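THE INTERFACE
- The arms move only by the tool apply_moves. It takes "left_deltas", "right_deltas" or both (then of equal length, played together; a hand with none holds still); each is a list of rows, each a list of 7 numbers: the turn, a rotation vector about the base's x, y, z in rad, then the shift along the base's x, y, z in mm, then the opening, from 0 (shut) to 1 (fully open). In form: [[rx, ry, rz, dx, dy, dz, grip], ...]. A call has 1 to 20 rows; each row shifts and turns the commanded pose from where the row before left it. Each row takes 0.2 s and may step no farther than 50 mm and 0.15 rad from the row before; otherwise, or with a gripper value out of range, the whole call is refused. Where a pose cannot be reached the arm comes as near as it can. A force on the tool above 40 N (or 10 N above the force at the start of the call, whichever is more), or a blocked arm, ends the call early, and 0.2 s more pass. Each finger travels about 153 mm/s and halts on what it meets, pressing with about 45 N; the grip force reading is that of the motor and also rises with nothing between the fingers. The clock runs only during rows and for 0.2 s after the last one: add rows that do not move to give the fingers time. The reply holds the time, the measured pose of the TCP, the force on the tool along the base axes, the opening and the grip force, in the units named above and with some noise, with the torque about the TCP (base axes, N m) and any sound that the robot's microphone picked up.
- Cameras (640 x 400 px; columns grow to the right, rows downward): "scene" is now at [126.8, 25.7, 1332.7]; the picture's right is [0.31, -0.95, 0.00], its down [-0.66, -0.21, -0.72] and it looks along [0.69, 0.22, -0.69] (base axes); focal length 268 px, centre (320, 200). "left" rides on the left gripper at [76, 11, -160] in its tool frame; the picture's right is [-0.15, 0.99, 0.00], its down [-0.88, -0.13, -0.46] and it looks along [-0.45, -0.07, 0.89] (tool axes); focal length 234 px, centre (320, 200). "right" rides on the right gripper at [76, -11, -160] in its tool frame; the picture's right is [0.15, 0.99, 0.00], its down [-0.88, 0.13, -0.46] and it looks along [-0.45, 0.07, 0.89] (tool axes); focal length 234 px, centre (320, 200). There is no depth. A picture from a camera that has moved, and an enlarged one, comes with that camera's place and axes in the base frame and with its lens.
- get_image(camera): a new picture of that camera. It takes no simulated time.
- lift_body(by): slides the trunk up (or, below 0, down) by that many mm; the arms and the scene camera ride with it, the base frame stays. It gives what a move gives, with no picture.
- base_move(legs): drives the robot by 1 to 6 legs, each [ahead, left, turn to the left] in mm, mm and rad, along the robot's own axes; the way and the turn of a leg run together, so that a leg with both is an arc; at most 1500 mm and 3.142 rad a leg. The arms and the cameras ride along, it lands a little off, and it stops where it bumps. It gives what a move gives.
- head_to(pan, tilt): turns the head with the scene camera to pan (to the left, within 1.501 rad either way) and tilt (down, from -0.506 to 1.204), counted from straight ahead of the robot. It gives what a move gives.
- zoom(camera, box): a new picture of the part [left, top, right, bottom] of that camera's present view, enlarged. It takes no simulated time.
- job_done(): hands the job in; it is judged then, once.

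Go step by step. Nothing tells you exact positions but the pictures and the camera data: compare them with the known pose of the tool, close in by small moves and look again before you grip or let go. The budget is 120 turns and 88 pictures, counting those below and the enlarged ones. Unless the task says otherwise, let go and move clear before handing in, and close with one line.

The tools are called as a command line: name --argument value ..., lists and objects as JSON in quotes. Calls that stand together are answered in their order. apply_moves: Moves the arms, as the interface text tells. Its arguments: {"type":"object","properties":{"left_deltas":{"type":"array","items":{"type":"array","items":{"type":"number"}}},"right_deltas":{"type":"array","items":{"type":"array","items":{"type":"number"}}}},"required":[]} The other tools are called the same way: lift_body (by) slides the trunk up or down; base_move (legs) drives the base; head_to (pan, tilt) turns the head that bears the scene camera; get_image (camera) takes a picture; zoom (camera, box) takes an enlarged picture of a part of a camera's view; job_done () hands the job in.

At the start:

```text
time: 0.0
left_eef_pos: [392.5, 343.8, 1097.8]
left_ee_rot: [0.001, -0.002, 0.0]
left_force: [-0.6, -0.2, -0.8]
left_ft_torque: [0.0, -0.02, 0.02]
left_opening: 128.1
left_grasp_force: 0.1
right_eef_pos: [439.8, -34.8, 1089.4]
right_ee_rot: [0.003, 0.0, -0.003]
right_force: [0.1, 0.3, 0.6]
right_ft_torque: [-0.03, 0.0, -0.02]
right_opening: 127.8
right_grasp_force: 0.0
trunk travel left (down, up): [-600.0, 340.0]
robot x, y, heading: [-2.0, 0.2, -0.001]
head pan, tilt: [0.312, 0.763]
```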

-----

Return every line exactly. Use JSON: a list with one string for each line that is not empty.

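[
  "THE INTERFACE",
  "- The arms move only by the tool apply_moves. It takes \"left_deltas\", \"right_deltas\" or both (then of equal length, played together; a hand with none holds still); each is a list of rows, each a list of 7 numbers: the turn, a rotation vector about the base's x, y, z in rad, then the shift along the base's x, y, z in mm, then the opening, from 0 (shut) to 1 (fully open). In form: [[rx, ry, rz, dx, dy, dz, grip], ...]. A call has 1 to 20 rows; each row shifts and turns the commanded pose from where the row before left it. Each row takes 0.2 s and may step no farther than 50 mm and 0.15 rad from the row before; otherwise, or with a gripper value out of range, the whole call is refused. Where a pose cannot be reached the arm comes as near as it can. A force on the tool above 40 N (or 10 N above the force at the start of the call, whichever is more), or a blocked arm, ends the call early, and 0.2 s more pass. Each finger travels about 153 mm/s and halts on what it meets, pressing with about 45 N; the grip force reading is that of the motor and also rises with nothing between the fingers. The clock runs only during rows and for 0.2 s after the last one: add rows that do not move to give the fingers time. The reply holds the time, the measured pose of the TCP, the force on the tool along the base axes, the opening and the grip force, in the units named above and with some noise, with the torque about the TCP (base axes, N m) and any sound that the robot's microphone picked up.",
  "- Cameras (640 x 400 px; columns grow to the right, rows downward): \"scene\" is now at [126.8, 25.7, 1332.7]; the picture's right is [0.31, -0.95, 0.00], its down [-0.66, -0.21, -0.72] and it looks along [0.69, 0.22, -0.69] (base axes); focal length 268 px, centre (320, 200). \"left\" rides on the left gripper at [76, 11, -160] in its tool frame; the picture's right is [-0.15, 0.99, 0.00], its down [-0.88, -0.13, -0.46] and it looks along [-0.45, -0.07, 0.89] (tool axes); focal length 234 px, centre (320, 200). \"right\" rides on the right gripper at [76, -11, -160] in its tool frame; the picture's right is [0.15, 0.99, 0.00], its down [-0.88, 0.13, -0.46] and it looks along [-0.45, 0.07, 0.89] (tool axes); focal length 234 px, centre (320, 200). There is no depth. A picture from a camera that has moved, and an enlarged one, comes with that camera's place and axes in the base frame and with its lens.",
  "- get_image(camera): a new picture of that camera. It takes no simulated time.",
  "- lift_body(by): slides the trunk up (or, below 0, down) by that many mm; the arms and the scene camera ride with it, the base frame stays. It gives what a move gives, with no picture.",
  "- base_move(legs): drives the robot by 1 to 6 legs, each [ahead, left, turn to the left] in mm, mm and rad, along the robot's own axes; the way and the turn of a leg run together, so that a leg with both is an arc; at most 1500 mm and 3.142 rad a leg. The arms and the cameras ride along, it lands a little off, and it stops where it bumps. It gives what a move gives.",
  "- head_to(pan, tilt): turns the head with the scene camera to pan (to the left, within 1.501 rad either way) and tilt (down, from -0.506 to 1.204), counted from straight ahead of the robot. It gives what a move gives.",
  "- zoom(camera, box): a new picture of the part [left, top, right, bottom] of that camera's present view, enlarged. It takes no simulated time.",
  "- job_done(): hands the job in; it is judged then, once.",
  "Go step by step. Nothing tells you exact positions but the pictures and the camera data: compare them with the known pose of the tool, close in by small moves and look again before you grip or let go. The budget is 120 turns and 88 pictures, counting those below and the enlarged ones. Unless the task says otherwise, let go and move clear before handing in, and close with one line.",
  "The tools are called as a command line: name --argument value ..., lists and objects as JSON in quotes. Calls that stand together are answered in their order. apply_moves: Moves the arms, as the interface text tells. Its arguments: {\"type\":\"object\",\"properties\":{\"left_deltas\":{\"type\":\"array\",\"items\":{\"type\":\"array\",\"items\":{\"type\":\"number\"}}},\"right_deltas\":{\"type\":\"array\",\"items\":{\"type\":\"array\",\"items\":{\"type\":\"number\"}}}},\"required\":[]} The other tools are called the same way: lift_body (by) slides the trunk up or down; base_move (legs) drives the base; head_to (pan, tilt) turns the head that bears the scene camera; get_image (camera) takes a picture; zoom (camera, box) takes an enlarged picture of a part of a camera's view; job_done () hands the job in.",
  "At the start:",
  "```text",
  "time: 0.0",
  "left_eef_pos: [392.5, 343.8, 1097.8]",
  "left_ee_rot: [0.001, -0.002, 0.0]",
  "left_force: [-0.6, -0.2, -0.8]",
  "left_ft_torque: [0.0, -0.02, 0.02]",
  "left_opening: 128.1",
  "left_grasp_force: 0.1",
  "right_eef_pos: [439.8, -34.8, 1089.4]",
  "right_ee_rot: [0.003, 0.0, -0.003]",
  "right_force: [0.1, 0.3, 0.6]",
  "right_ft_torque: [-0.03, 0.0, -0.02]",
  "right_opening: 127.8",
  "right_grasp_force: 0.0",
  "trunk travel left (down, up): [-600.0, 340.0]",
  "robot x, y, heading: [-2.0, 0.2, -0.001]",
  "head pan, tilt: [0.312, 0.763]",
  "```"
]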